The European governments auctions emission rights on energy exchanges. The money collected flows into Energy and Climate Funds and is invested in climate protection. In Germany in 2018, for example, more than 1 billion euros were invested in low-carbon building refurbishment and in the development of electromobility.

What about the market stability reserve, does canceling emission rights really work?

The market stability reserve has been introduced in the EU Emissions Trading Scheme to reduce the surplus of emission rights. Due to events in the past there is a large surplus of emission rights:

  • Too many emission rights have been made available to industrial companies and plant operators in relation to their requirements. Unused emission rights can be carried over from one year to the next.
  • In the course of the economic crisis in 2008/2009, emissions from industry fell more than expected due to lower production.
  • Plants could offset part of their emissions through emission reductions in developing countries.

Due to the surplus the EU decided to auction less and to transfer the non-auctioned emissions rights to a market stability reserve. The EU records not only how many emission rights are in the market, but also how many have been handed in for actual carbon emissions or simply cancelled. Based on the number of available emission allowances, the EU calculates how many emission allowances will be auctioned and how many will be transferred to the market stability reserve.

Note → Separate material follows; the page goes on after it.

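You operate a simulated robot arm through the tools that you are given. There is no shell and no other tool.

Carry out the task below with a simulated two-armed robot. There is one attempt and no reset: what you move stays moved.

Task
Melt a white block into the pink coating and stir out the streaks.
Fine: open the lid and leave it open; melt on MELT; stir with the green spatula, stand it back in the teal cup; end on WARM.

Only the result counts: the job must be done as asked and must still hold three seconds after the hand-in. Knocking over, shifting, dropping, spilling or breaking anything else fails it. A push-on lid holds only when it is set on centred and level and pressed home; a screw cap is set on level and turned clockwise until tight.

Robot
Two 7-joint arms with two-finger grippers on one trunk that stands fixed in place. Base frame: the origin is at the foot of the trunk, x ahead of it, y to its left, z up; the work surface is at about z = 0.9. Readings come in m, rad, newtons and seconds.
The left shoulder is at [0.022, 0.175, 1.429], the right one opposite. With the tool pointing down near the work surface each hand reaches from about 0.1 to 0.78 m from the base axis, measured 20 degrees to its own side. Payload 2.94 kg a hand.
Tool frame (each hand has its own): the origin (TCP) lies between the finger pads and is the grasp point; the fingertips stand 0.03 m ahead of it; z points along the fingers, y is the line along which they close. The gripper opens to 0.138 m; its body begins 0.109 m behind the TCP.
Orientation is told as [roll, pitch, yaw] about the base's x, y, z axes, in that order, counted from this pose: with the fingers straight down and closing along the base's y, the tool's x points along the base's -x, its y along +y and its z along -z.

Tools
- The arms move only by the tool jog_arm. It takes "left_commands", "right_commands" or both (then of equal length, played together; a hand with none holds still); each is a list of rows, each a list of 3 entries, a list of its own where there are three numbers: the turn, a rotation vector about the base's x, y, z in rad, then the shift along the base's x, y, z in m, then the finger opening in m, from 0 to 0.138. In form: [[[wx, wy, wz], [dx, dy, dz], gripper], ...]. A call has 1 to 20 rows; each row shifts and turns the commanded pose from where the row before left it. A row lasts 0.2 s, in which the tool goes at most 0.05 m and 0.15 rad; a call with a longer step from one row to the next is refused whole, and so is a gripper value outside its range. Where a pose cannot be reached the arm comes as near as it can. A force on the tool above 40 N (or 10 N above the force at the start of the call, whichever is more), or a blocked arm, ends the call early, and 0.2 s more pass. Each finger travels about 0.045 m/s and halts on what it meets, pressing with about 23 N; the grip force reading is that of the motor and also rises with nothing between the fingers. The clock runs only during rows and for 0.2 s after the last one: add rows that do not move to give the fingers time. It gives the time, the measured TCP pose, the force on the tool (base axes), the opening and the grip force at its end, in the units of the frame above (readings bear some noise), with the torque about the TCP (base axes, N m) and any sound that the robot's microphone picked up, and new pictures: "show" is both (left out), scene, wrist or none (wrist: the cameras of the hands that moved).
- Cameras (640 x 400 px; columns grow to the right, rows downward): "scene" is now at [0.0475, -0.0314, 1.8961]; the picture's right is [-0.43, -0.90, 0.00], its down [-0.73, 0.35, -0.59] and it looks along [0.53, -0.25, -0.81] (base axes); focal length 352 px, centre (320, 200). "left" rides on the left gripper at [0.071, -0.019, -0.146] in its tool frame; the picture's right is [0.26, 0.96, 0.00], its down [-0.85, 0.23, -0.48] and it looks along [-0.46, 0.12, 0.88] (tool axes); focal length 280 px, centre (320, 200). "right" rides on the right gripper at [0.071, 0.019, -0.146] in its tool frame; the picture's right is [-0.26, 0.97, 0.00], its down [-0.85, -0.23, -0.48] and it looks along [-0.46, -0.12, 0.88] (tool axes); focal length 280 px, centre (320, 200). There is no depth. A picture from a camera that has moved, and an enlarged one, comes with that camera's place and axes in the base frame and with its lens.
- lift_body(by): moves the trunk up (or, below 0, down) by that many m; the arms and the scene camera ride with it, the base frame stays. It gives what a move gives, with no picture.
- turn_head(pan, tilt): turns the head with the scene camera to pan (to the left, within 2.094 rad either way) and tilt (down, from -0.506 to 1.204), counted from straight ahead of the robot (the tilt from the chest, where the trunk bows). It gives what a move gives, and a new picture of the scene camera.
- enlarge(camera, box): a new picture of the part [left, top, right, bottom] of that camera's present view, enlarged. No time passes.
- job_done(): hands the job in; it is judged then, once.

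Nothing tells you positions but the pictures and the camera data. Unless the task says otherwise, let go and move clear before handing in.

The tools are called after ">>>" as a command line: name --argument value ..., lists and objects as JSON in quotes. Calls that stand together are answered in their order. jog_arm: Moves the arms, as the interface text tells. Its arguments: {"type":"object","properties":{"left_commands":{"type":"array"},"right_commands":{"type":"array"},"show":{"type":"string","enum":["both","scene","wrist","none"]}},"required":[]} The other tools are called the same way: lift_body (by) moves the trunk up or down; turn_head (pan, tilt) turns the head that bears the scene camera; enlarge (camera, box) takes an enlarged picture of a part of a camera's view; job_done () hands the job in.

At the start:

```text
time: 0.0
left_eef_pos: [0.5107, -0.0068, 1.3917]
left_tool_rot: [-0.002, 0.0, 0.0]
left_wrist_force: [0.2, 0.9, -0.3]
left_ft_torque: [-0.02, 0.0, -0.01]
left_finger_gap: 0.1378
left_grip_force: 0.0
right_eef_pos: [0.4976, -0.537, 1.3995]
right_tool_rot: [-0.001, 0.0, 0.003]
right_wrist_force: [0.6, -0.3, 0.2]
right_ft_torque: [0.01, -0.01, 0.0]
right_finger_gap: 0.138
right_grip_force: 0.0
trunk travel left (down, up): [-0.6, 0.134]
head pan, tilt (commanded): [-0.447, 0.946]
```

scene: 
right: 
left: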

From 2023, excess quantities will be canceled from the market stability reserve. If you cancel emission rights yourself today, the EU may cancel less in the future. To prevent this, we will initially only hold the emission rights on our account. They are no longer available to the market because we do not sell them again. However, they are still counted as available surplus quantities by the EU and will lead to the EU canceling even more emission rights. We will only delete the emission rights when the EU stops deleting them. This is the case when no more emission rights are transferred to the market stability reserve. Under the current rules, this comes to life when the surplus of emission rights falls below 833 million tonnes.